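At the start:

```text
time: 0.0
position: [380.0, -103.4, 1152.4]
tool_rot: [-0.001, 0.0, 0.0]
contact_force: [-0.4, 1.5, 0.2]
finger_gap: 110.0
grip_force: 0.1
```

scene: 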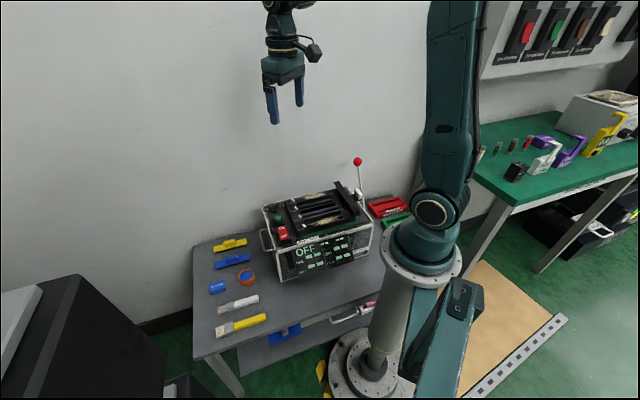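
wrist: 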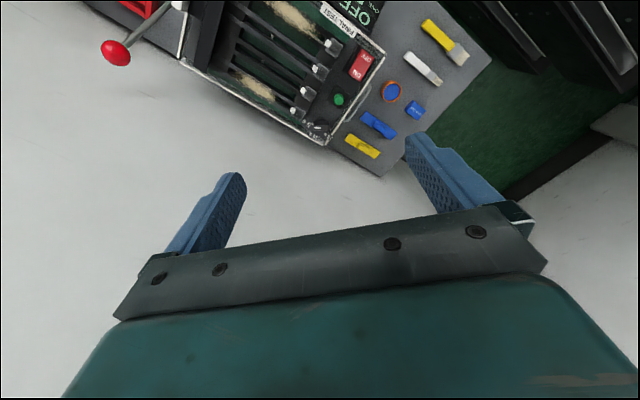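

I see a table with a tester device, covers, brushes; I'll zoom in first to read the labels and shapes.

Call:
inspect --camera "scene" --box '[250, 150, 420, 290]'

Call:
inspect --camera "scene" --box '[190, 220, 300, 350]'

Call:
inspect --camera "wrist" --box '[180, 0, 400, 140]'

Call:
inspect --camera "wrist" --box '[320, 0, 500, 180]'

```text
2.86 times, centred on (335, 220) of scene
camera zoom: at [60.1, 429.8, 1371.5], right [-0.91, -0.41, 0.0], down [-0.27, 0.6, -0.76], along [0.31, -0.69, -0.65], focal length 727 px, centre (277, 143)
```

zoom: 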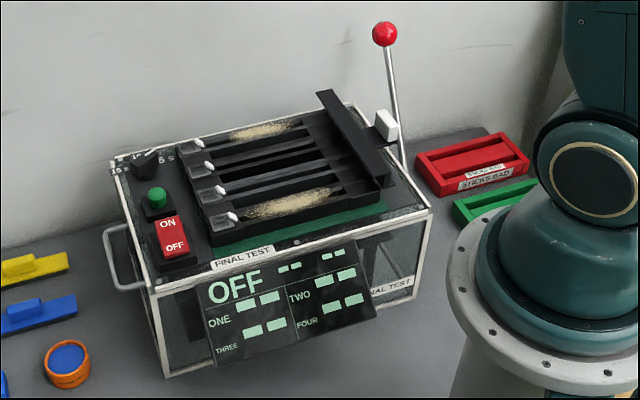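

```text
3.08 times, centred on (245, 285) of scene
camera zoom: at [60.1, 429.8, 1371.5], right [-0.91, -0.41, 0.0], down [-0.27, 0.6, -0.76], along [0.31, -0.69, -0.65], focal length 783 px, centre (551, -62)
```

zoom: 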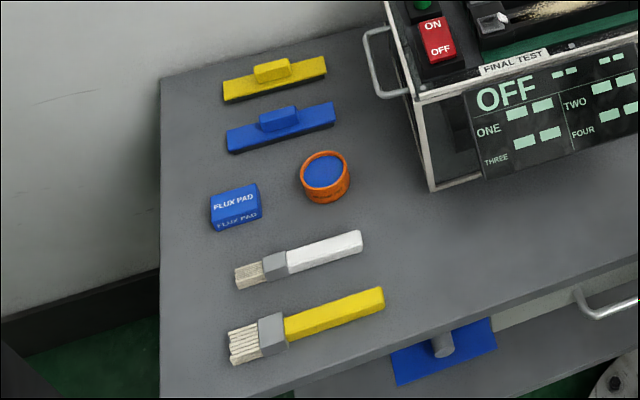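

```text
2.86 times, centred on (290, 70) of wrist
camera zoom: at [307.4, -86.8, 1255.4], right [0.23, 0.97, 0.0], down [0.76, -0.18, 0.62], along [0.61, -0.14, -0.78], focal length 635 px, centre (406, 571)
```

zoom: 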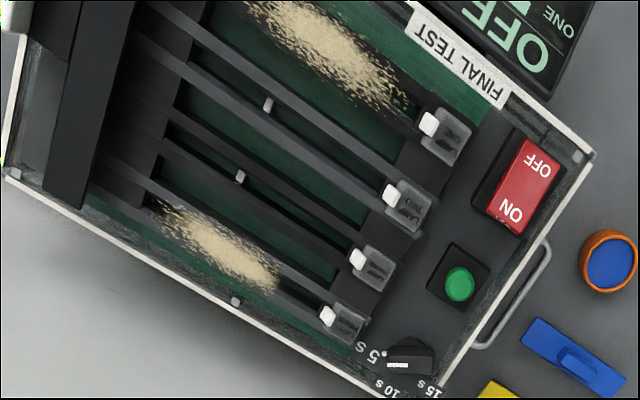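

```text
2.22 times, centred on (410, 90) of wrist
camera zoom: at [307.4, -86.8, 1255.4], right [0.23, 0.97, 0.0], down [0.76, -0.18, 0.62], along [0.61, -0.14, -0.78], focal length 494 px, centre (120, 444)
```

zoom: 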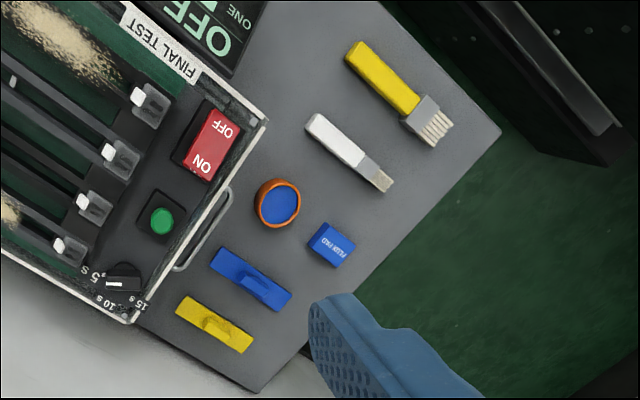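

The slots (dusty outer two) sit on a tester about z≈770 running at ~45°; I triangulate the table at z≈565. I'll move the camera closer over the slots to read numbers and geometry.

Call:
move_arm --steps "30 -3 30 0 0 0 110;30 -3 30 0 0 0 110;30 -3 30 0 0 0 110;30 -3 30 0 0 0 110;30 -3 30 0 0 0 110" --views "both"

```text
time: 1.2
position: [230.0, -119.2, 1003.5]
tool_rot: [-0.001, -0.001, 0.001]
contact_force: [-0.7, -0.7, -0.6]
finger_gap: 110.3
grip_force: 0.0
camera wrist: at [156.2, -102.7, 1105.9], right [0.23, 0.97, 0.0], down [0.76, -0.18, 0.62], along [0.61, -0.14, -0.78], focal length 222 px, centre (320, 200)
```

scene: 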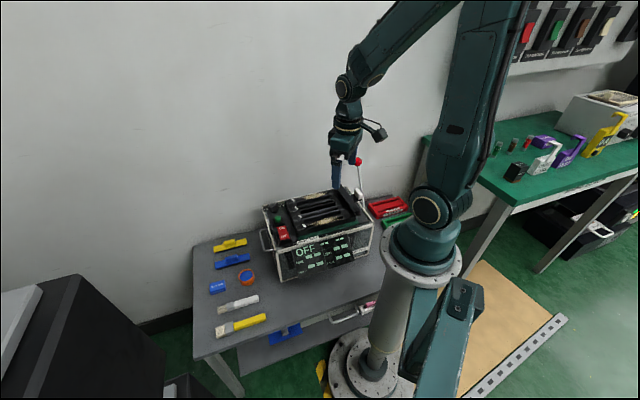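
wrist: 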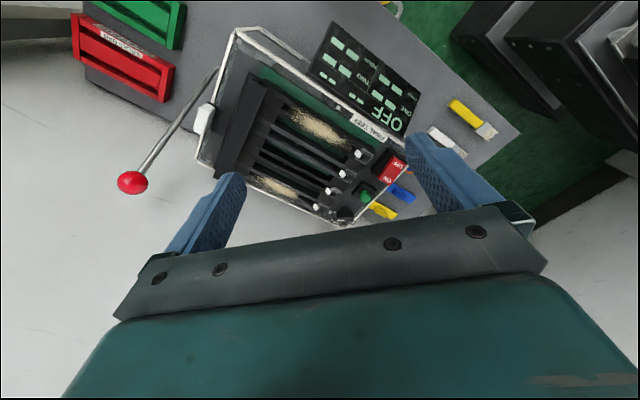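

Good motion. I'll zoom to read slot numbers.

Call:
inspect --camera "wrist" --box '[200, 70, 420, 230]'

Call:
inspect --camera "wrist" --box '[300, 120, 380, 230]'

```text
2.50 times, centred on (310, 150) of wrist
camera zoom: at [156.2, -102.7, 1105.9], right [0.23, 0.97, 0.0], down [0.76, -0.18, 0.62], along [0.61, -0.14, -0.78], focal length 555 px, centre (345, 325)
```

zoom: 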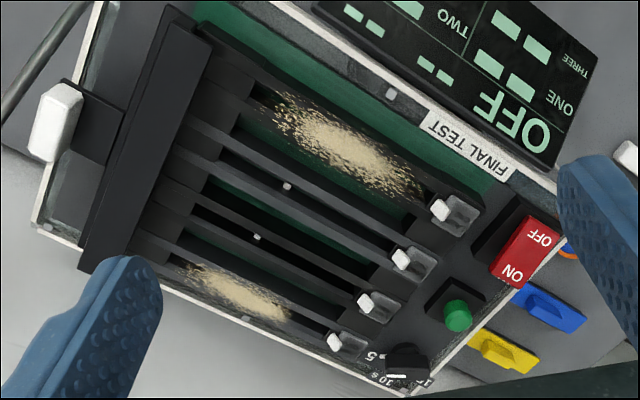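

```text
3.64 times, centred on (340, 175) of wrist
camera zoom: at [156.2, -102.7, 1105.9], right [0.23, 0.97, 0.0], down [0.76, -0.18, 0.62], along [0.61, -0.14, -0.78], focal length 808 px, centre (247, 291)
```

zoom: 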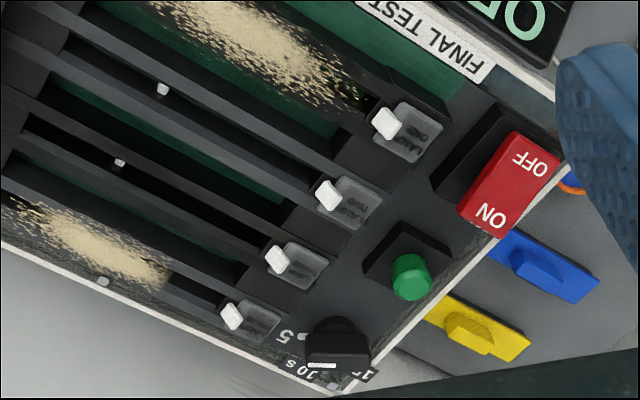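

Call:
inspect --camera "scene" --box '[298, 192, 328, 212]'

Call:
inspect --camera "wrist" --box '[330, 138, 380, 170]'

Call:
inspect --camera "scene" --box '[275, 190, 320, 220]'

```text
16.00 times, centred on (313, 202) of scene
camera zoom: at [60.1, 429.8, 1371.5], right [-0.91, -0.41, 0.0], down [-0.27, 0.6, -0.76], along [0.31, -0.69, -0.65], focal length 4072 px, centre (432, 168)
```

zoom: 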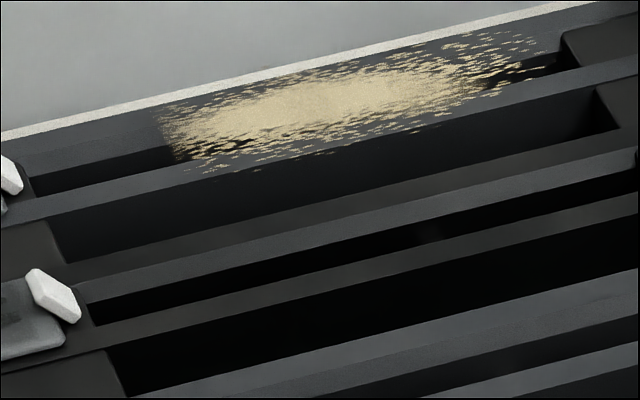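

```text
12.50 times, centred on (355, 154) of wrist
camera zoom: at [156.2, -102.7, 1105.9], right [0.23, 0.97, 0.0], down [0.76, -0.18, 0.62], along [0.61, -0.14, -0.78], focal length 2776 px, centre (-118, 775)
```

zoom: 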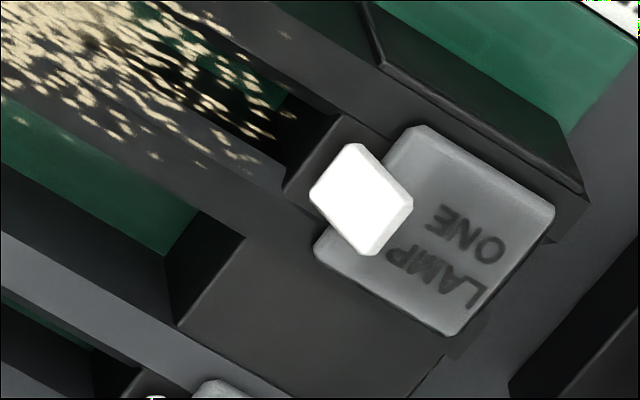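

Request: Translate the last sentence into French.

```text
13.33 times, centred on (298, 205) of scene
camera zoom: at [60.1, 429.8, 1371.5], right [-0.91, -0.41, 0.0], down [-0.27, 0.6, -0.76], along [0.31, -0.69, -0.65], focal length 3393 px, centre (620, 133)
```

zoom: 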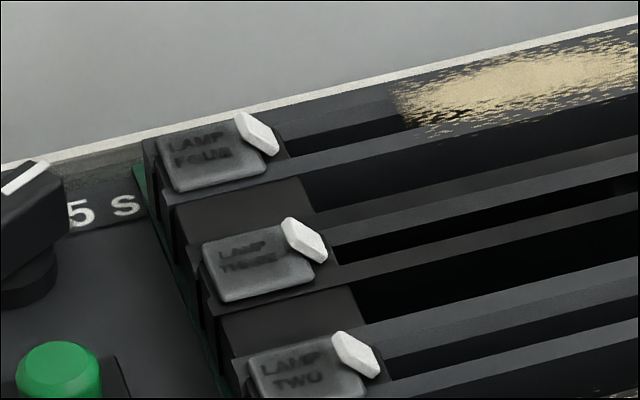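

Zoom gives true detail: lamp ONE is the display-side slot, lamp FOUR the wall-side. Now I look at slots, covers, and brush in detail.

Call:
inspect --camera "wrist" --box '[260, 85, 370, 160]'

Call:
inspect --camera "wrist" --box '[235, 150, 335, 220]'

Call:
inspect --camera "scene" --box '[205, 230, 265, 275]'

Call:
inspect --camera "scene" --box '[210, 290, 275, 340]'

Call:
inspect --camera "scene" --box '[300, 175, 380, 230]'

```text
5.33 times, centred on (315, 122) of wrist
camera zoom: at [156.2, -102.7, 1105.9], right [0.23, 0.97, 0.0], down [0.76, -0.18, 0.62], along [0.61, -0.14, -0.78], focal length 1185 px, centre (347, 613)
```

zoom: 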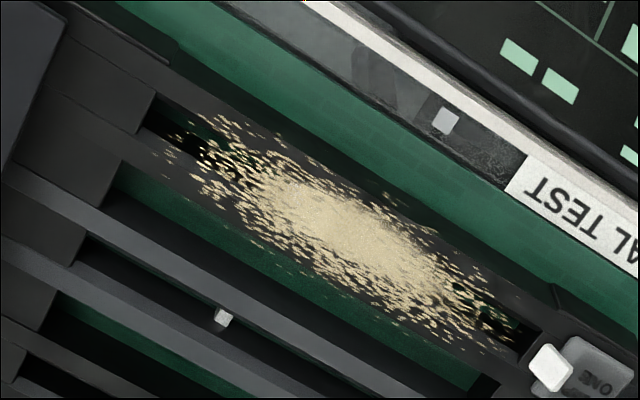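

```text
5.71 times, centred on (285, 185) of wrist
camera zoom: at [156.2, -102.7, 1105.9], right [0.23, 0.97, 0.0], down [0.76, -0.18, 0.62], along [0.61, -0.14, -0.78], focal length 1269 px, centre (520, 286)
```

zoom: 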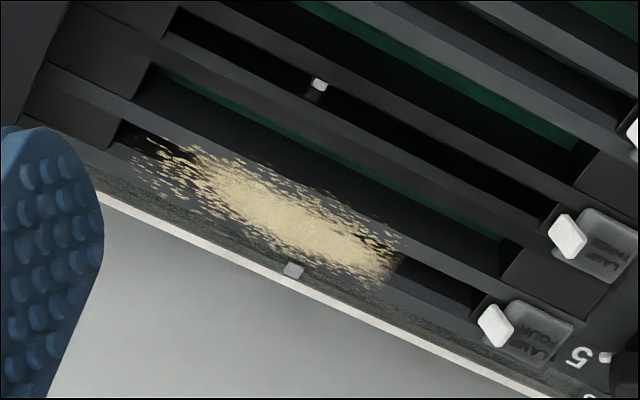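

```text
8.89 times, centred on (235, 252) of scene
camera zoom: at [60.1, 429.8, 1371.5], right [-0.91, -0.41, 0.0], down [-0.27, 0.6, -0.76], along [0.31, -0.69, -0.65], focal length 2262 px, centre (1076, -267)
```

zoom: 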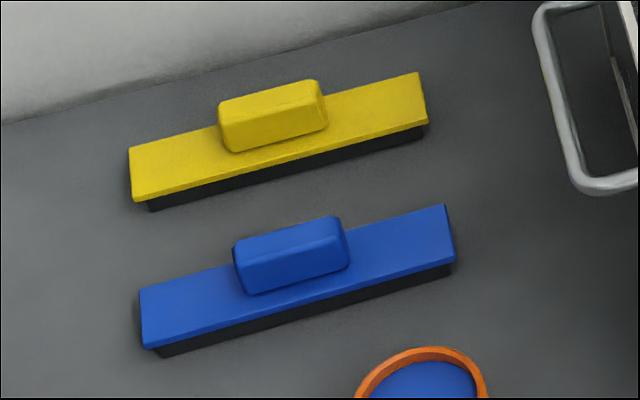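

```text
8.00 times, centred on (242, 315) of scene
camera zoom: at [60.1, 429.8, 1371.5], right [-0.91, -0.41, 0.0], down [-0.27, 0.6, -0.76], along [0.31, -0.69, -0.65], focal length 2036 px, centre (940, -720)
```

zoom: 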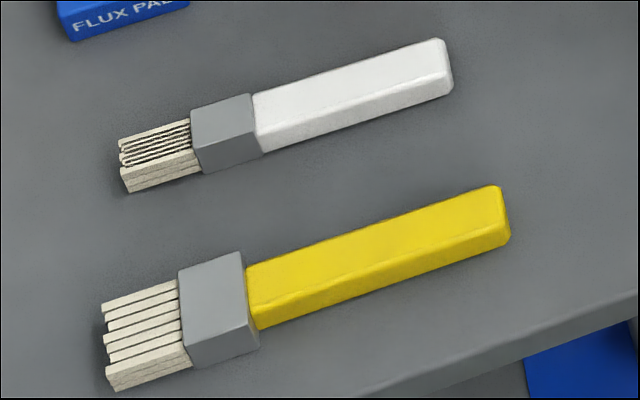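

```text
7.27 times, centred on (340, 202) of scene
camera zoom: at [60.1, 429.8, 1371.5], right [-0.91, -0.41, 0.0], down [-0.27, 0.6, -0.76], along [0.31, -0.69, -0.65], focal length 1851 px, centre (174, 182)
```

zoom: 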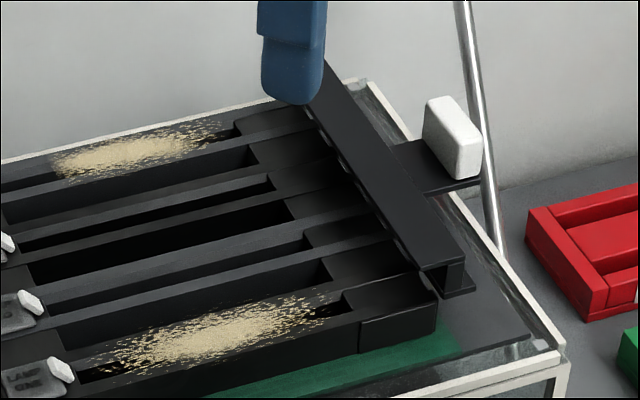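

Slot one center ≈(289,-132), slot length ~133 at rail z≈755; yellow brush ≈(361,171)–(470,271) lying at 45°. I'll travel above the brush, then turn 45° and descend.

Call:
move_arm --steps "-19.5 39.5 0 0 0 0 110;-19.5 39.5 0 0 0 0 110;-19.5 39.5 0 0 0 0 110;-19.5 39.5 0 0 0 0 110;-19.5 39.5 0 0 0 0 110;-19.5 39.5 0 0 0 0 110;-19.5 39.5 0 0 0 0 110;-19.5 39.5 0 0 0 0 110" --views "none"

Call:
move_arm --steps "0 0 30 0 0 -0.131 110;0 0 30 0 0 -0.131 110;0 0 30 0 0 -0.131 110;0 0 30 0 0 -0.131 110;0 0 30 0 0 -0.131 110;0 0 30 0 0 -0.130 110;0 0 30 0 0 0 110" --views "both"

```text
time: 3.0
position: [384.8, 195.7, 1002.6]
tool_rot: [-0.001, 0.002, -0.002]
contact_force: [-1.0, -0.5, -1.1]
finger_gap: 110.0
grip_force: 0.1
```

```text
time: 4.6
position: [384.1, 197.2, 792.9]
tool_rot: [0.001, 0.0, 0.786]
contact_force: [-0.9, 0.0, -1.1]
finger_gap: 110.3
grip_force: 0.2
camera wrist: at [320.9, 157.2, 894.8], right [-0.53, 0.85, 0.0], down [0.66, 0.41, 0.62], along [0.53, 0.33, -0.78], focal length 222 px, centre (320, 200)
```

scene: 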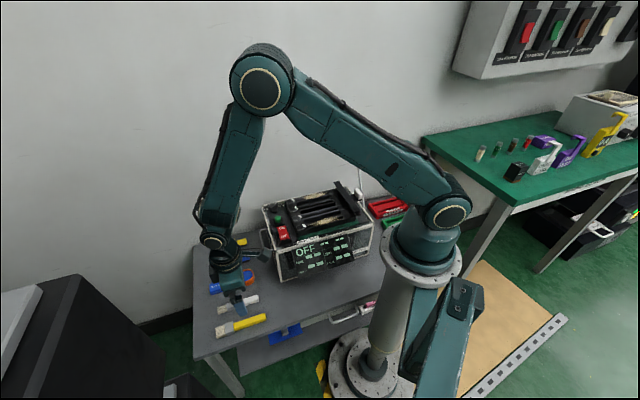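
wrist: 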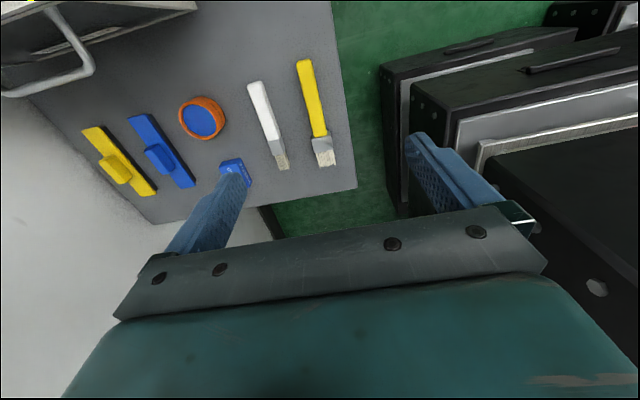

## [TASK DIRECTIONS]
Could you quote the text provided from "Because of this" up to and including "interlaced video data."?

## [TEXT PROVIDED]
These two groupings 11 and 13 can be interleaved to create a single
frame 15 of interlaced data. The interlaced data itself simply
comprises the lines 12 from the first grouping of data 11 as
interleaved with the lines 14 of the second grouping of data 13.
Because of this orientation scheme, the lines 12 of the first field
of data are often referred to as "top" or "odd" lines and the lines
14 of the second field of data are often referred to as "bottom" or
"even" lines, respectively. Compared to a full frame 15 of
successive lines without missing lines of pixels, each field (odd
or even) is sub-sampled by a factor of two in the vertical
dimension. Such a sub-sampling can introduce aliasing for
interlaced video data.
[0003] It is often necessary to process the interlaced video images
(for example, to display interlaced video images on a progressive
scanned display device or to scale or warp the interlaced video
images for purposes such as image editing and composition). Such
activities often give rise to a need to de-interlace sequentially
presented fields into progressive frames.
[0004] Simple de-interlacing comprises constructing a progressive
scanned image at the point in time where the field image is
sampled. The scan lines of the present field are retained and only
those missing lines (the line positions that comprise the field of
opposite polarity) need to be estimated. Unfortunately, simply
interleaving two fields of an interlaced frame to formulate a
progressive frame will often cause serious visual artifacts due to
the fact that the two fields are sampled at different times and
object boundaries in the frame may misalign due to object motion
during the temporal window.
[0005] Various prior art approaches to field based de-interlacing
include spatial/temporal median filter based de-interlacing, motion
adaptive de-interlacing, and motion compensated de-interlacing.

## [RESULT OF THE EXERCISE]
Because of this orientation scheme, the lines 12 of the first field
of data are often referred to as "top" or "odd" lines and the lines
14 of the second field of data are often referred to as "bottom" or
"even" lines, respectively. Compared to a full frame 15 of
successive lines without missing lines of pixels, each field (odd
or even) is sub-sampled by a factor of two in the vertical
dimension. Such a sub-sampling can introduce aliasing for
interlaced video data.